5. Gary Leff, “Exposed: The Fierce Battle Over Cockpit Privacy–Unveiling Pilot Union Resistance to Key Safety Reforms,” View From the Wing,” January 8, 2024.

Excerpt:

Last January an American Airlines crew headed to London taxied on the wrong runway as a Delta 737 began its take off roll. This was nearly a disaster of epic proportions, as the American jet crossed right in front of Delta, and the Delta plane hit the brakes.

The Delta flight stopped less than 1000 feet from where it would have intersected with American’s plane. The transatlantic 777 didn’t follow air traffic control instructions.
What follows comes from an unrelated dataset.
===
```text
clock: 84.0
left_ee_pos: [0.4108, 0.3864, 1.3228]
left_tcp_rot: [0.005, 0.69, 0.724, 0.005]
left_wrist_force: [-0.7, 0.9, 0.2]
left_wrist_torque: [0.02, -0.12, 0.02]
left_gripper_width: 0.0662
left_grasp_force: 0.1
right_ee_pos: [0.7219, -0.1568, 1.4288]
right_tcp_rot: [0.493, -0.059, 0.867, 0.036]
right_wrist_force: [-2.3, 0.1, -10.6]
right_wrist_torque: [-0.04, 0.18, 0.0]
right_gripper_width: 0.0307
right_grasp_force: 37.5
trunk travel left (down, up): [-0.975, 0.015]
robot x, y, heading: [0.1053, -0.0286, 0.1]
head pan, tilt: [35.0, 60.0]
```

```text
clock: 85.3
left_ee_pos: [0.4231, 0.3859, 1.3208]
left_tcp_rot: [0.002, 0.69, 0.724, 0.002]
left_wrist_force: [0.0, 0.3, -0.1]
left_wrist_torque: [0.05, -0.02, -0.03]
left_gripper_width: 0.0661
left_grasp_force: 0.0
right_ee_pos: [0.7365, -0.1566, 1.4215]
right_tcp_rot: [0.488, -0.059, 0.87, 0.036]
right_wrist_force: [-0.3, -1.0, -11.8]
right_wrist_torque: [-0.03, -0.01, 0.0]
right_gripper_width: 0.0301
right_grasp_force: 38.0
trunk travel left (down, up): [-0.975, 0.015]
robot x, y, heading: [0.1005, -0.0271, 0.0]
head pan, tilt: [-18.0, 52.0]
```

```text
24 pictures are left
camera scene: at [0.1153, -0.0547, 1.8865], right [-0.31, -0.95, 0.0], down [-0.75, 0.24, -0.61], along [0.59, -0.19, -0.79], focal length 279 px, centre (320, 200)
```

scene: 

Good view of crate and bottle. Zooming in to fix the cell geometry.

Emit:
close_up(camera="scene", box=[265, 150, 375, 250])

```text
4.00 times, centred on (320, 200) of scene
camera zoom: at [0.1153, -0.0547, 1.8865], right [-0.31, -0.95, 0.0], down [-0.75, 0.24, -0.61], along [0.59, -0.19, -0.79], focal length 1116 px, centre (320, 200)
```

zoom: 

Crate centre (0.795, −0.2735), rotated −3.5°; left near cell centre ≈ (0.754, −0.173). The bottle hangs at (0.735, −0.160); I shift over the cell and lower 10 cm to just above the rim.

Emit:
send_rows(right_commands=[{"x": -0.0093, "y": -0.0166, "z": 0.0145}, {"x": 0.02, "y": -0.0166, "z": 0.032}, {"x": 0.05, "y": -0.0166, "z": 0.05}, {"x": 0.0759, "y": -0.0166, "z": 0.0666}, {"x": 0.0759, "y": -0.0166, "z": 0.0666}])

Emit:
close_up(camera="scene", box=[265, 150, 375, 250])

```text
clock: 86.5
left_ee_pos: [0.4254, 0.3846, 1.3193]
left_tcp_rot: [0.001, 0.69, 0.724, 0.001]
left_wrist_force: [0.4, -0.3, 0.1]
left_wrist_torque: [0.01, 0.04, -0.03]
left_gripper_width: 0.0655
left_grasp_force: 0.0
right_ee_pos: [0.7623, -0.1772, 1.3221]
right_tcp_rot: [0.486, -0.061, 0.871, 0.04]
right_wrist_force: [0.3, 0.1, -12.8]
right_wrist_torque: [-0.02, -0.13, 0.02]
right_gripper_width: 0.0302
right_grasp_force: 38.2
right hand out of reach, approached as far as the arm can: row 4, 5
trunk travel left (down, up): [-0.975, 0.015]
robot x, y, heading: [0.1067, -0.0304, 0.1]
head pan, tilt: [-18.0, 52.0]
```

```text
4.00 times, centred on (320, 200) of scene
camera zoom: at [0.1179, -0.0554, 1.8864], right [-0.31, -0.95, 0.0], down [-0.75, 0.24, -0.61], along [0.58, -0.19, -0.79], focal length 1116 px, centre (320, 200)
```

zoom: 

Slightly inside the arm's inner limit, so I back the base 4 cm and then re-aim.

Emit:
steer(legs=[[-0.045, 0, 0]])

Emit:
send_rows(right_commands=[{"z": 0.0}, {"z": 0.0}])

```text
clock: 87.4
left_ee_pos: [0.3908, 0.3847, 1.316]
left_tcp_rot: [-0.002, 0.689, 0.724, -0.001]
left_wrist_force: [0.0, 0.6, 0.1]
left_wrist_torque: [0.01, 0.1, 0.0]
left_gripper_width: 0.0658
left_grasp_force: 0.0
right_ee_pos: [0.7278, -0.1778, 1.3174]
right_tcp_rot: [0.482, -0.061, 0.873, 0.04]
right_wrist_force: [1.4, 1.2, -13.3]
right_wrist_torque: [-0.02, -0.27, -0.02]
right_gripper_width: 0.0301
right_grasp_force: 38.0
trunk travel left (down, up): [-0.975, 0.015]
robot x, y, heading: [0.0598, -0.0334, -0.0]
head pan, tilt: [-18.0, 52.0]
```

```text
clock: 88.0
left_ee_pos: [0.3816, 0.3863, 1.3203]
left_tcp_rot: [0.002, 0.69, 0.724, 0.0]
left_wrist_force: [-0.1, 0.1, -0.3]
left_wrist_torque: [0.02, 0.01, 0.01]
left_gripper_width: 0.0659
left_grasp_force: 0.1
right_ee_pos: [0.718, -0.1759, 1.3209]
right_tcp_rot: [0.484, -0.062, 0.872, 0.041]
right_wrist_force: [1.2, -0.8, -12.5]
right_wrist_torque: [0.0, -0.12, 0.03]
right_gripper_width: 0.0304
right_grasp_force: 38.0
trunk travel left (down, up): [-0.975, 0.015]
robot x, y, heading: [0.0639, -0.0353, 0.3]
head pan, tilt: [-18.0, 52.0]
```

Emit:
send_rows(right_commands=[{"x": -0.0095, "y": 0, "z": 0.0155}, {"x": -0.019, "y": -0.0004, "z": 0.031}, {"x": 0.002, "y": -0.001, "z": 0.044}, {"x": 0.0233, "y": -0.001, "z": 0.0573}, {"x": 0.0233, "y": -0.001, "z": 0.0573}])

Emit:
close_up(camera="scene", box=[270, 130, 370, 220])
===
The incident wasn’t immediately reported to the airline. The pilots decided to continue flying to London, despite being almost certainly shaken by what had (almost) happened. And we’ll never really know what was going on in the cockpit, because the pilots continued flying and the voice recording was written over. In fact there is speculation that the pilots decided to continue to London so that the recording of what happened would be written over.

Leff goes on to examine ways that the pilots’ union represents special interest lobbying as concern for public safety.